I feel as though I had been there, on scene of the burnt shell of the Colossus roller coaster at Six Flags, recently. Seeing something so classic, loved, with brilliant memories held by many of earlier days, come to a sudden end is eerily similar to the days I remember of my daughter before her emotions toyed with the peace of our household.
Now, I have to tread carefully here because she will read this and if I’m not deft in my handling of this delicate issue, well, let’s just say that burned roller coasters will be the least of my concerns. (I love you, sweetheart!)
Before I get going too far, let’s have some back story. 1) Our daughter is incredible, honorable, respectful, chaste, law-abiding, modest, bold, tough, sweet, tender, has a crushing handshake and tickets to her own gun show. Genius, did I mention genius? She’s probably one of those, too. Also 2) my wife and I were her age once, with emotions bleeding out of our skin from psychotic levels of hormone free play and we were much, MUCH less judicious in the outward expression of their administration.

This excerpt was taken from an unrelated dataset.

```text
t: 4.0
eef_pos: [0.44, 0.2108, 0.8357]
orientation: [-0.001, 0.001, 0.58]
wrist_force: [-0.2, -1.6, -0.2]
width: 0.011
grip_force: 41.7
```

Now that we understand where we’re coming from, let’s proceed. The roller coaster analogy is apt in this area so let’s continue with it. Each day, there are highs and lows in her facial expressions, word choices and tone, posture, effort output and emotional status . . . let’s call them Focal Representations Using Internal Thought Yearnings (FRUITY). Like the roller coast in motion, her, dare we say, FRUITY-ness has a measurable impact depending on the velocity with which it might change direction, altitude or suddenly stop. Indeed, as with your favorite park ride, you may hear screams, shrieks, crying, laughing, possibly vomiting all within the space of a few minutes when the FRUITY is powered up. For others acquainted with this tumultuous ride, it’s not so much about getting on or off, trying to start or stop it but more to the point of giving it respect.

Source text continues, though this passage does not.